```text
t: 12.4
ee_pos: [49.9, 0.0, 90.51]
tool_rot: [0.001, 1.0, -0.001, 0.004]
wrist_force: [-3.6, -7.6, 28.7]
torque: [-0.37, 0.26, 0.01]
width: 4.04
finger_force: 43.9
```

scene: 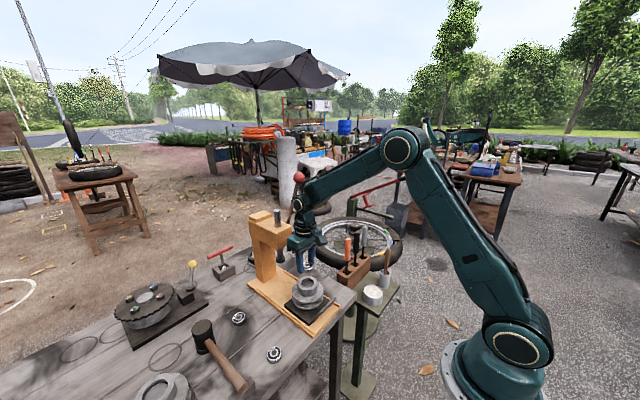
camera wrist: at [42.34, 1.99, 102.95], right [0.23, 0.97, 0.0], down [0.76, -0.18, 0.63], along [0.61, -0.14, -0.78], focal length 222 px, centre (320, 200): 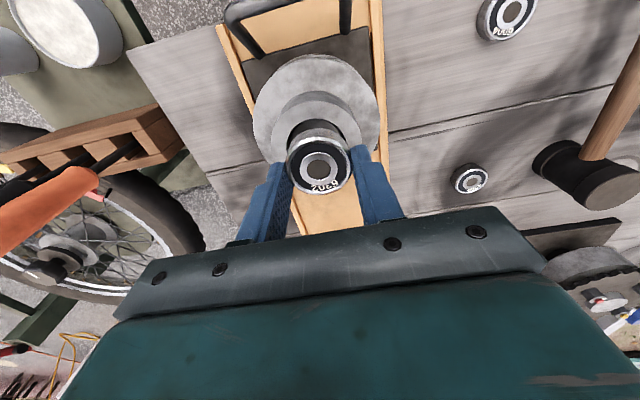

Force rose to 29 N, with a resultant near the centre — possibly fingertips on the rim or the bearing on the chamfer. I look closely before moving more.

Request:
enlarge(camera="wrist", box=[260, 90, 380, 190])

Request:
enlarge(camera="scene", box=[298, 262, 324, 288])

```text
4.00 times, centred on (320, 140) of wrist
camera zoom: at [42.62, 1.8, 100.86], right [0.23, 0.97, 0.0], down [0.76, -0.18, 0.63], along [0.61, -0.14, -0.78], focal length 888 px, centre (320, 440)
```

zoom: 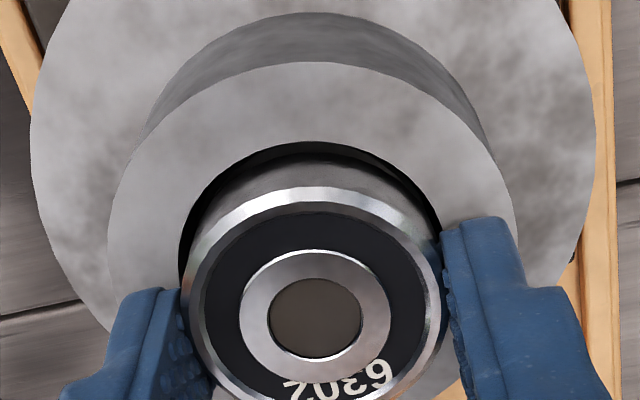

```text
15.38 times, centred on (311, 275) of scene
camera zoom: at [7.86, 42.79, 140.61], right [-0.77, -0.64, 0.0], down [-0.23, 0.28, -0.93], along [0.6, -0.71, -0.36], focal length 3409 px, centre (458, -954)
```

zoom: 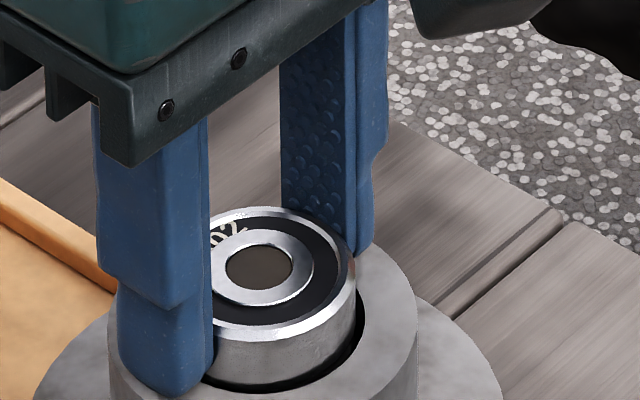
• • • • • • •
WORK TO COMPLETE >>
Pictures excluded, quote all the data above exactly.

SOLVED PROBLEM >>
```text
t: 12.4
ee_pos: [49.9, 0.0, 90.51]
tool_rot: [0.001, 1.0, -0.001, 0.004]
wrist_force: [-3.6, -7.6, 28.7]
torque: [-0.37, 0.26, 0.01]
width: 4.04
finger_force: 43.9
```

scene: 
camera wrist: at [42.34, 1.99, 102.95], right [0.23, 0.97, 0.0], down [0.76, -0.18, 0.63], along [0.61, -0.14, -0.78], focal length 222 px, centre (320, 200): 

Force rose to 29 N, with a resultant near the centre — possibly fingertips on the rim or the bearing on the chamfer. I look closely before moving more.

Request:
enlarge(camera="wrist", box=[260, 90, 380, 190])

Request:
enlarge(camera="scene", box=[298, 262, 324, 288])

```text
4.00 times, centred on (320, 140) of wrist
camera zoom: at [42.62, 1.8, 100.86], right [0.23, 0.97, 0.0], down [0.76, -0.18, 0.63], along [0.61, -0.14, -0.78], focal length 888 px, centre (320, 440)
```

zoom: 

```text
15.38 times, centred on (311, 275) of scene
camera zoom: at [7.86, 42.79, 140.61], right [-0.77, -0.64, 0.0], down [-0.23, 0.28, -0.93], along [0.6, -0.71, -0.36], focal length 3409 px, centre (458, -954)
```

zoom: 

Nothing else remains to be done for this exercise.